** START **

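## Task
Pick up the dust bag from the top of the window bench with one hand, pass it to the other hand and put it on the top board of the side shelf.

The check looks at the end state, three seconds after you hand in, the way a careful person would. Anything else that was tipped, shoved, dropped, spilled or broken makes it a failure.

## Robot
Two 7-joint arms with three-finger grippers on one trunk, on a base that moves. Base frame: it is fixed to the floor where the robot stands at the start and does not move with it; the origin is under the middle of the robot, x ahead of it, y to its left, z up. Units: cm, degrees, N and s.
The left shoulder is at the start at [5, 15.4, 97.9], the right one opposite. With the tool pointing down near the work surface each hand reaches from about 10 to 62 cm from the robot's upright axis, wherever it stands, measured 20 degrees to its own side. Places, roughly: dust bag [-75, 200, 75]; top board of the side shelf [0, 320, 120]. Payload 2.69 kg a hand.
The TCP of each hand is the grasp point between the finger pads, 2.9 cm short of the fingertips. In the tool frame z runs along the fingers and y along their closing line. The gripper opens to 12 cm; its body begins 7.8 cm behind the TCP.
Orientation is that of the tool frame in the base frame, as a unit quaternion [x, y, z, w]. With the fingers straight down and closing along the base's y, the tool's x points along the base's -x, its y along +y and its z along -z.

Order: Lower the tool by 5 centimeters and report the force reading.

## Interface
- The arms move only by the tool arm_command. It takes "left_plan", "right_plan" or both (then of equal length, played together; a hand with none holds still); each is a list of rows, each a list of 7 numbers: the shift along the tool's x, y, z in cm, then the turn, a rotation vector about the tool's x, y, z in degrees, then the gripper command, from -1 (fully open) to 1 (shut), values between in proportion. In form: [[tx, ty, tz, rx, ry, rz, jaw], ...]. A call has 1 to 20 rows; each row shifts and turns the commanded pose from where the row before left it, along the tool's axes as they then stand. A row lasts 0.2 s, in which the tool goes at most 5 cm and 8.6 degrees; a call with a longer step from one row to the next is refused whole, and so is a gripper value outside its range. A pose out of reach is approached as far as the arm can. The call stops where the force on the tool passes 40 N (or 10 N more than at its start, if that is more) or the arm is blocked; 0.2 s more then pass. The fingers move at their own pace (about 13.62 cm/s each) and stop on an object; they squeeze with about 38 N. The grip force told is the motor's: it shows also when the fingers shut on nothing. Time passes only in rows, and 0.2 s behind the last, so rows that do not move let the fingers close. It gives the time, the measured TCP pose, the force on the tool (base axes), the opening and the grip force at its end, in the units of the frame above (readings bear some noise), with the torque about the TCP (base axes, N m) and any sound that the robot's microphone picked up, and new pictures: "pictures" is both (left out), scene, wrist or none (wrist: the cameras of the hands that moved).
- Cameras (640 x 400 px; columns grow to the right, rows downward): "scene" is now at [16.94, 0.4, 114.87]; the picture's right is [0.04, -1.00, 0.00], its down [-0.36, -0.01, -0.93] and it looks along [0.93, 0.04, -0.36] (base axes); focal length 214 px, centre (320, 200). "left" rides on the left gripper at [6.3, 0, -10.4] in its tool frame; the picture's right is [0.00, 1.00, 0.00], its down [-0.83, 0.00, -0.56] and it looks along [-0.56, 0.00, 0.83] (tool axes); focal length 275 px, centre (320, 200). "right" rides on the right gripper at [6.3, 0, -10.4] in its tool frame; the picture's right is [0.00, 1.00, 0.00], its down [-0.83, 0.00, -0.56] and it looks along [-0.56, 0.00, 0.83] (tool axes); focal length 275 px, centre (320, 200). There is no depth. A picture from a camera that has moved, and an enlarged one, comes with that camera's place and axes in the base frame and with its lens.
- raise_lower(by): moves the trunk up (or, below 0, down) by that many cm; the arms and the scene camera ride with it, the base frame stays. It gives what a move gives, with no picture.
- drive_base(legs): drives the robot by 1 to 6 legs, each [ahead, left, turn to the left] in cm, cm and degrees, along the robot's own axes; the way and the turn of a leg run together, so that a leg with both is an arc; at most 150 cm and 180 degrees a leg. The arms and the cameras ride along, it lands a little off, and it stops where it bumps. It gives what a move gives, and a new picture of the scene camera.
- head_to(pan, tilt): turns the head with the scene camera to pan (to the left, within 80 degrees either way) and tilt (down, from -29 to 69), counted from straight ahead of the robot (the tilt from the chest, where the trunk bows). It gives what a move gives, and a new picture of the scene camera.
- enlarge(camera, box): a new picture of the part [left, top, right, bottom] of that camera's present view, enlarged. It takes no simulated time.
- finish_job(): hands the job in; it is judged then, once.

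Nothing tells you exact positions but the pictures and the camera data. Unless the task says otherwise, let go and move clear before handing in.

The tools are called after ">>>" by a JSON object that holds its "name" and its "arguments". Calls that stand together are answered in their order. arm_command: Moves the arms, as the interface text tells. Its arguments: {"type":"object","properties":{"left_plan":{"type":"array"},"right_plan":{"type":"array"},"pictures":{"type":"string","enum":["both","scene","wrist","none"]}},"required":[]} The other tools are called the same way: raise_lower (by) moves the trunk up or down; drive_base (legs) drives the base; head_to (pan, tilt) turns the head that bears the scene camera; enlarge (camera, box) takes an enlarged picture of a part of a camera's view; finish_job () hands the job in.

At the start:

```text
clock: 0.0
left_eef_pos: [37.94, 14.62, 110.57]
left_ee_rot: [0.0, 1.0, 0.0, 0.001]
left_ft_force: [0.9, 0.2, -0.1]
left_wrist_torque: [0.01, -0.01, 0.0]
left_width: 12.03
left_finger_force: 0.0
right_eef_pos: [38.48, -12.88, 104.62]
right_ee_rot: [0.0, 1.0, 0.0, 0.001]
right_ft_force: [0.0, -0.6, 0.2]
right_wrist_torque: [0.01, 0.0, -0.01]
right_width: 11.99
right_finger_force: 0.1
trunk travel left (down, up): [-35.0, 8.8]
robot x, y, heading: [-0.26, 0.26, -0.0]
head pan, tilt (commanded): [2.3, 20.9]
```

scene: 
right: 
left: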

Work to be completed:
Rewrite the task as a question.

** END **

Work to be completed:
Quote the listing word for word from its first line through the line in which "## Interface" appears.

Answer in full:
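## Task
Pick up the dust bag from the top of the window bench with one hand, pass it to the other hand and put it on the top board of the side shelf.

The check looks at the end state, three seconds after you hand in, the way a careful person would. Anything else that was tipped, shoved, dropped, spilled or broken makes it a failure.

## Robot
Two 7-joint arms with three-finger grippers on one trunk, on a base that moves. Base frame: it is fixed to the floor where the robot stands at the start and does not move with it; the origin is under the middle of the robot, x ahead of it, y to its left, z up. Units: cm, degrees, N and s.
The left shoulder is at the start at [5, 15.4, 97.9], the right one opposite. With the tool pointing down near the work surface each hand reaches from about 10 to 62 cm from the robot's upright axis, wherever it stands, measured 20 degrees to its own side. Places, roughly: dust bag [-75, 200, 75]; top board of the side shelf [0, 320, 120]. Payload 2.69 kg a hand.
The TCP of each hand is the grasp point between the finger pads, 2.9 cm short of the fingertips. In the tool frame z runs along the fingers and y along their closing line. The gripper opens to 12 cm; its body begins 7.8 cm behind the TCP.
Orientation is that of the tool frame in the base frame, as a unit quaternion [x, y, z, w]. With the fingers straight down and closing along the base's y, the tool's x points along the base's -x, its y along +y and its z along -z.

Order: Lower the tool by 5 centimeters and report the force reading.

## Interface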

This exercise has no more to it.